-- Quoted text --
========

Facts and Procedural History
This case involves a large-scale marijuana operation between Texas and Tippecanoe County, Indiana. Abe A. Voorhees (“Voorhees”) first met Arturo in October 1996. At that time, the two men entered into an arrangement whereby Voorhees agreed to transport to Indiana marijuana that Arturo and his brother, Jose Chavez, Jr. (“Jose”), obtained from an unknown source in Texas. In exchange for transporting the marijuana, Voorhees would receive certain quantities of the drug as payment. Between December 1996 and January 1997, Voorhees made several trips to and from Texas for this purpose.
On one such occasion, Voorhees and his girlfriend, Cori McGlothlin (“McGlothlin”), flew to Texas, where Arturo met them at the airport and directed them to a car he had waiting for them. Voorhees and McGlothlin then obtained thirty to forty pounds of marijuana from Jose, hid the drugs in the door panels and spare tire of the car, and drove back to their mobile home in Linden, Indiana. 4 The couple arrived in Linden on January 17, 1997, after which Arturo and Jose drove from Texas to Indiana to break the marijuana down for distribution. As he did on occasion, Arturo kept approximately ten pounds of the marijuana for himself. He and Jose also gave Voorhees four pounds of marijuana as payment for making the trip and “fronted” him another sixteen to twenty pounds, which Voorhees distributed to customers in Tippecanoe County. Voorhees paid Arturo for the drugs once they were sold.
In April 1997, Arturo advised Voorhees that he had found another way to transport marijuana from Texas to Indiana. Voorhees learned that Arturo and Jose were shipping the drugs to Lafayette, Indiana 5 through the United Parcel Service (“UPS”). Bradley E. Hoskins (“Hos-kins”) and Eugene W. Seabolt (“Seabolt”) had agreed to sign for the UPS packages once they arrived, and a third man, John S. Byrd (“Byrd”), had agreed to retrieve the packages from Hoskins’ house and take them to Seabolt’s house. Thereafter, Arturo and Jose would come to Lafayette; pay Hoskins, Seabolt, and Byrd; and break the marijuana shipments down for distribution.

========

-- Data block --

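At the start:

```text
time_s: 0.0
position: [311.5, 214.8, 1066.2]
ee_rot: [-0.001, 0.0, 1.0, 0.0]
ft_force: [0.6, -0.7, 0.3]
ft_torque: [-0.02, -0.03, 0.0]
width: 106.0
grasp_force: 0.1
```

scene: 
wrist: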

========

-- Set problem --
Quote the quoted text word for word, starting at "Facts and Procedural" and ending with "for this purpose.".

-- Task output --
Facts and Procedural History
This case involves a large-scale marijuana operation between Texas and Tippecanoe County, Indiana. Abe A. Voorhees (“Voorhees”) first met Arturo in October 1996. At that time, the two men entered into an arrangement whereby Voorhees agreed to transport to Indiana marijuana that Arturo and his brother, Jose Chavez, Jr. (“Jose”), obtained from an unknown source in Texas. In exchange for transporting the marijuana, Voorhees would receive certain quantities of the drug as payment. Between December 1996 and January 1997, Voorhees made several trips to and from Texas for this purpose.